_Document section_.

C. L. King & Assocs., Inc. v. Salisbury Bank & Trust Co.

Decision Date23 September 2019
Docket Number1:18-CV-833
Citation405 F.Supp.3d 362
Parties C. L. KING & ASSOCIATES, INC., Plaintiff, v. SALISBURY BANK AND TRUST COMPANY, Defendant.
CourtU.S. District Court — Northern District of New York

SEYFARTH, SHAW LAW FIRM, OF COUNSEL: EDWARD M. FOX, ESQ., OWEN R. WOLFE, ESQ., Attorneys for Plaintiff, 620 Eighth Avenue, New York, NY 10018

HINCKLEY, ALLEN LAW FIRM, OF COUNSEL: CHRISTOPHER V. FENLON, ESQ., Attorneys for Defendant, 30 South Pearl Street, Suite 901, Albany, NY 12207

BECKER, GLYNN LLP, OF COUNSEL: ALEC P. OSTROW, ESQ., Special Litigation Counsel for the Trustee, 299 Park Avenue, New York, NY 10171

MEMORANDUM–DECISION and ORDER

DAVID N. HURD, United States District Judge

I. INTRODUCTION

On June 12, 2018, plaintiff C.L. King & Associates, Inc. ("C.L. King" or "plaintiff"), a New York-based brokerage, filed this action in Supreme Court, Albany County, against defendant Salisbury Bank and Trust Company ("Salisbury" or "defendant"), a Connecticut-based bank, in an effort to partially satisfy a $13 million money judgment it holds against a former client, William F. Nicklin ("Nicklin").

At issue is $500,000 Nicklin shelled out to pay off a bank loan shortly before he went bankrupt. C.L. King contends this was not an ordinary, arm's length transaction between Nicklin and his lender but rather a preference payment made to placate one of Nicklin's own business clients at plaintiff's expense. According to plaintiff, Nicklin's transfer therefore amounts to a type of fraudulent conveyance made avoidable by creditors under various provisions of the Uniform Fraudulent Conveyance Act ("UFCA").

As C.L. King explains, Ira Effron ("Effron"), a co-founder and the former chairman of the board of directors at Riverside Bank ("Riverside"), initially hired NSB Advisors, LLC ("NSB Advisors"), Nicklin's investment advisory firm, to handle certain employee retirement investment accounts controlled by Effron in his capacity as president of his family's business.

_Given data_.
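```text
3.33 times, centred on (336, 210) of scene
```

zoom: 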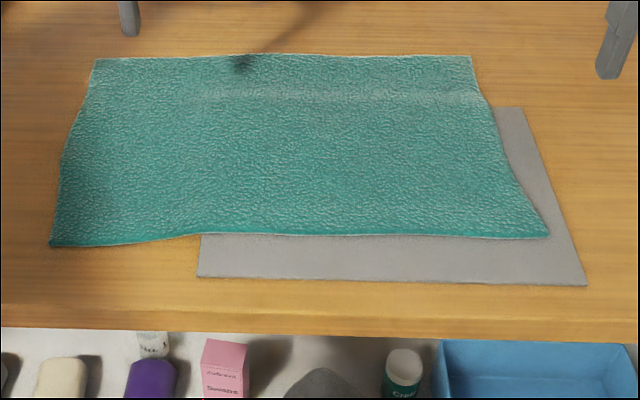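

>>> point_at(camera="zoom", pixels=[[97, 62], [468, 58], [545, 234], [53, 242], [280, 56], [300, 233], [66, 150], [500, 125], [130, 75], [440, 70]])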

_List of tasks_.
- a) Your answer is an exact quotation from the document section: it starts at "At issue is" and ends at "his family's business.".
- b) Continue the document section that opens with "C. L. King & Assocs., Inc.".

_Expected answers_.
- a)
At issue is $500,000 Nicklin shelled out to pay off a bank loan shortly before he went bankrupt. C.L. King contends this was not an ordinary, arm's length transaction between Nicklin and his lender but rather a preference payment made to placate one of Nicklin's own business clients at plaintiff's expense. According to plaintiff, Nicklin's transfer therefore amounts to a type of fraudulent conveyance made avoidable by creditors under various provisions of the Uniform Fraudulent Conveyance Act ("UFCA").

As C.L. King explains, Ira Effron ("Effron"), a co-founder and the former chairman of the board of directors at Riverside Bank ("Riverside"), initially hired NSB Advisors, LLC ("NSB Advisors"), Nicklin's investment advisory firm, to handle certain employee retirement investment accounts controlled by Effron in his capacity as president of his family's business.

- b)
Thereafter, Nicklin employed risky trading strategies in both his personal accounts and in the investment accounts he managed for clients like Effron. For Nicklin's personal account, the high-risk scheme involved borrowing substantial sums of money on credit from plaintiff to make big bets on the stock market. According to plaintiff, Nicklin managed to rack up over $40,000,000 in losses in his personal account in just a few short months.

Nicklin's failed investment strategies hit his clients' accounts hard, too. So, facing a demand from C.L. King that he immediately deposit the roughly $13 million necessary to bring his own personal brokerage account out of the red, Nicklin opted instead to use his remaining liquidity to try to keep his own business clients happy.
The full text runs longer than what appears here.